--- BEGIN Source excerpt ---

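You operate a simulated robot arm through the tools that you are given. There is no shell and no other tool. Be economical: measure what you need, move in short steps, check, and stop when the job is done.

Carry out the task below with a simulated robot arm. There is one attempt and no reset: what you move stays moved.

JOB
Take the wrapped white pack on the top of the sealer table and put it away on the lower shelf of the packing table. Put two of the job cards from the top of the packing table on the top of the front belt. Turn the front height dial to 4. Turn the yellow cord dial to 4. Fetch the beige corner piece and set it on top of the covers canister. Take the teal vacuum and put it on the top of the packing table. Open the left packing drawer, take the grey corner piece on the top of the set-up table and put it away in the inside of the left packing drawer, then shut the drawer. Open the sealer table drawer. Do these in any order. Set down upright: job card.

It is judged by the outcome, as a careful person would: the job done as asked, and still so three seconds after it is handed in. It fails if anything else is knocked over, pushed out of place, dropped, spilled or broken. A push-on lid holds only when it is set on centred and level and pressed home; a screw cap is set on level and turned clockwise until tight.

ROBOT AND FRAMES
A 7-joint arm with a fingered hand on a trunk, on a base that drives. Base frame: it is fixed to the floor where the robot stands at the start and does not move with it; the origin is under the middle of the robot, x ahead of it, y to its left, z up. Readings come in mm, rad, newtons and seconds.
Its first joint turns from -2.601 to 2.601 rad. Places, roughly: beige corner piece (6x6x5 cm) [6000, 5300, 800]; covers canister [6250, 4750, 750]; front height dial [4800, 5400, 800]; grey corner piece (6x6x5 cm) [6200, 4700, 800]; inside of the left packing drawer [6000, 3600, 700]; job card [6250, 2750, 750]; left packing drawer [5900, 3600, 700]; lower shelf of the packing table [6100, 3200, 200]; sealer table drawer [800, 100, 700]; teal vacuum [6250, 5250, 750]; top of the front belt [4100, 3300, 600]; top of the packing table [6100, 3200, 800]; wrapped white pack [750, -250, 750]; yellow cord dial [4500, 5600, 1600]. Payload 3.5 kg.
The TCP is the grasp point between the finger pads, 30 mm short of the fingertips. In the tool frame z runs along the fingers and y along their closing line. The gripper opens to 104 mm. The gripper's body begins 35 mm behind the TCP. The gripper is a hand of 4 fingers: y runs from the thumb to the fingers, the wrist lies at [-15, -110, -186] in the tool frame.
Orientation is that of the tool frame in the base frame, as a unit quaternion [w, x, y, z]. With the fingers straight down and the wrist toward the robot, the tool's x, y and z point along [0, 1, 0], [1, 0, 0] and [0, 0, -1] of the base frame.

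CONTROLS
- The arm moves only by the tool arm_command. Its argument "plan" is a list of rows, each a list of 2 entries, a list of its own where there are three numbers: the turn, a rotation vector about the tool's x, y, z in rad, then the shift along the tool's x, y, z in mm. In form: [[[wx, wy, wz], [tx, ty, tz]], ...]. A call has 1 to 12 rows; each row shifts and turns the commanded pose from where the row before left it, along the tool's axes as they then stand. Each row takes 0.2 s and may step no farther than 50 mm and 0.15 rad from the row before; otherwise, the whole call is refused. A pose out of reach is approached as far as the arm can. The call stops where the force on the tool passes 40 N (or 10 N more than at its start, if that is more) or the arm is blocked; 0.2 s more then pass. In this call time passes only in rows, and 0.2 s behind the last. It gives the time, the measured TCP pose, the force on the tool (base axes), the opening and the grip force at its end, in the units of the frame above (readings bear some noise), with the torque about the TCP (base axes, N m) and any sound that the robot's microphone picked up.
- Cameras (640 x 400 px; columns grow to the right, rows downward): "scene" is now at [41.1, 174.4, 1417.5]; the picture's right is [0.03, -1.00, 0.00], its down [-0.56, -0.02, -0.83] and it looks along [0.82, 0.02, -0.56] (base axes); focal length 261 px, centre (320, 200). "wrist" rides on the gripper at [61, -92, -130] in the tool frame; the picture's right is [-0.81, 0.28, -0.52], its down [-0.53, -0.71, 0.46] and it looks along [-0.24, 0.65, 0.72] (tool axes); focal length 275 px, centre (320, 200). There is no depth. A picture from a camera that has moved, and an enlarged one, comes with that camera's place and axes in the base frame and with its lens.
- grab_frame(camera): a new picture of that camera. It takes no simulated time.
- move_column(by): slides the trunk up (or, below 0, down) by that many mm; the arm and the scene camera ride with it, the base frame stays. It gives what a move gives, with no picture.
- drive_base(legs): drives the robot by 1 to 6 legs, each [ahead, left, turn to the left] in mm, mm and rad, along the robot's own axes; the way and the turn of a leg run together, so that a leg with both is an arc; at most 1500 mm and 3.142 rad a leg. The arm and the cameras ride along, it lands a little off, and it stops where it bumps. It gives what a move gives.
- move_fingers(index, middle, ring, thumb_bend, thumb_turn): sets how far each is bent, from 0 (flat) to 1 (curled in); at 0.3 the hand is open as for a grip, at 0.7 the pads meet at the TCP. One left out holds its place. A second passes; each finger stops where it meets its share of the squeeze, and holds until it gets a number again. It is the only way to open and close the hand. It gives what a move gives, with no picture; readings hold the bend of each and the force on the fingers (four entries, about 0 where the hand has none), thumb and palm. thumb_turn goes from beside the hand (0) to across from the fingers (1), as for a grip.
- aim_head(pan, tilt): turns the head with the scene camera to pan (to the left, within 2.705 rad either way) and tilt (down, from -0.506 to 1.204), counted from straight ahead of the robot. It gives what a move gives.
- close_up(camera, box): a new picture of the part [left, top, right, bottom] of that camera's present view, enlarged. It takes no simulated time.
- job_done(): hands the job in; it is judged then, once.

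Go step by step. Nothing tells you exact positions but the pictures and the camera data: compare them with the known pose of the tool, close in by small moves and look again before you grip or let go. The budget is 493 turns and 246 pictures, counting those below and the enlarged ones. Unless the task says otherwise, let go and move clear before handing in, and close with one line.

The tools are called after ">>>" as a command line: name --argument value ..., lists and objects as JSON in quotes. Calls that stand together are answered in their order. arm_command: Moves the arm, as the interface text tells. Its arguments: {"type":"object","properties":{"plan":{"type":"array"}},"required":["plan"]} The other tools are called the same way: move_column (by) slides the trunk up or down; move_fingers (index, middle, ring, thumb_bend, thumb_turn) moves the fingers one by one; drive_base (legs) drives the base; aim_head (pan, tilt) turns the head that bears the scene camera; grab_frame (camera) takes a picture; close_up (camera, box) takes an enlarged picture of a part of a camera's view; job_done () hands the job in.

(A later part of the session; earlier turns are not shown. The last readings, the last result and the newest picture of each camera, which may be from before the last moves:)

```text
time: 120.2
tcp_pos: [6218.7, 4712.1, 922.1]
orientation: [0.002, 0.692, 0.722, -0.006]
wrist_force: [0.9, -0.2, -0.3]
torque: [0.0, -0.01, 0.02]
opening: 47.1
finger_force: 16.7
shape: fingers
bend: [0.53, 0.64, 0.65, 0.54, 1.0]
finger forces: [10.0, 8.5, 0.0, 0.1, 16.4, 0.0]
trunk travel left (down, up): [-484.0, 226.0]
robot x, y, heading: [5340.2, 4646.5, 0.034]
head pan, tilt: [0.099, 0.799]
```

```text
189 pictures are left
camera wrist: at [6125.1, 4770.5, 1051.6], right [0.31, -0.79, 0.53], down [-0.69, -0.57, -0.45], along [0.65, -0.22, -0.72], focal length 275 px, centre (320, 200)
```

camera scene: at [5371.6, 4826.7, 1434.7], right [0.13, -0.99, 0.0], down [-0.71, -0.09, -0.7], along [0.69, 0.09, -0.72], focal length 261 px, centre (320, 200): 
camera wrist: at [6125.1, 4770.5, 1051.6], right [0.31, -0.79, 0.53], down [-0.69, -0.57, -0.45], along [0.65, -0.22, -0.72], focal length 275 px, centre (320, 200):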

--- END Source excerpt ---

Problem details: In the material above, show every line where the word "stays" turns up.

Output below:
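Carry out the task below with a simulated robot arm. There is one attempt and no reset: what you move stays moved.
- move_column(by): slides the trunk up (or, below 0, down) by that many mm; the arm and the scene camera ride with it, the base frame stays. It gives what a move gives, with no picture.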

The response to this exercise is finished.